Constraint-induced breaking and restoration of ergodicity in spin-1 PXP models

TL;DR

This paper explores how adjusting constraints in 1D spin-1 PXP models can induce, break, or restore ergodicity, revealing diverse non-ergodic behaviors and their effects on quantum dynamics.

Contribution

It demonstrates the controlled manipulation of ergodicity types in spin-1 PXP chains through constraint adjustments, including novel forms of non-integrability and Hilbert space shattering.

Findings

Hilbert space shattering into many subsectors

Emergence of extensive local conserved quantities

Restoration of ergodicity through constraint tuning

Abstract

Eigenstate Thermalization Hypothesis(ETH) has played a pivotal role in understanding ergodicity and its breaking in isolated quantum many-body systems. Recent experiment on 51-atom Rydberg quantum simulator and subsequent theoretical analysis have shown that hardcore kinetic constraint can lead to weak ergodicity breaking. In this work, we demonstrate, using 1d spin-1 PXP chains, that miscellaneous type of ergodicity can be realized by adjusting the hardcore constraints between different components of nearest neighbor spins.

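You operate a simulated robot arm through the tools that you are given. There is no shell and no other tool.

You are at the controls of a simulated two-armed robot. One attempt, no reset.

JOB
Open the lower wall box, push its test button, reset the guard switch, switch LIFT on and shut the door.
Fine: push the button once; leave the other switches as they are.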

This includes ETH violation due to emergent shattering of Hilbert space into exponentially many subsectors of various sizes, a novel form of non-integrability with an extensive number of local conserved quantities and strong ergodicity. We analyze these different forms of ergodicity and study their impact on the non-equilibrium dynamics of a Z2 initial state. We use forward scattering approximation (FSA) to understand the amount of Z2-oscillation present in these models. Our work shows that not only ergodicity breaking but an appropriate choice of constraints can lead to restoration of ergodicity as well.